The website Allvoices.com reported that on Wednesday (4 May) the Islamic lawyer forum group held the service in front of the High Court in Peshawar in the Khyber Pass region of Pakistan. The service, conducted in the early afternoon, attracted a strong police presence.

On the same day as the Peshawar service, around 70 lawyers staged a protest against the killing of the al-Qaeda leader 150 kilometres to the east in Abbottabad.

The lawyers chanted slogans such as "Go, America go" and "Osama bin Laden is our hero", reported Allvoices.com.

The extra-judicial killing of bin Laden has polarised the global legal community.

US Attorney-General Eric Holder told a Senate Judiciary Committee during the week that the killing was lawful and an act of national self-defence.

"Bin Laden was the head of al-Qaeda, an organisation that had conducted the attacks of September 11th," he told the commission. "It's lawful to target an enemy commander in the field."

Australian human rights lawyer Geoffrey Robertson QC has called the killing "a perversion of justice", saying that bin Laden should have been captured and brought to trial.

"This man has been subject to summary execution, and what is now appearing after a good deal of disinformation from the White House is it may well have been a cold-blooded assassination," he told the ABC.

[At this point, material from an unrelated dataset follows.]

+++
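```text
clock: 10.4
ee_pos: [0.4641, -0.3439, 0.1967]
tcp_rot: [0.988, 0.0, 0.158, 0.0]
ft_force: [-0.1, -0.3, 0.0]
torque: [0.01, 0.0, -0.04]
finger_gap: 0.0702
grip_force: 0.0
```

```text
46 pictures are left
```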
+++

In addition to the legal and moral arguments about whether bin Laden's killing was justified, a legal challenge has erupted over whether photos of a dead bin Laden should be made public.

US President Barack Obama has refused to publish the photos at this stage, maintaining that they are "gruesome" and could be used for propaganda purposes against the United States.

Associated Press has lodged a request under Freedom of Information laws to see the photos. The US government has 20 days to formally respond to the request.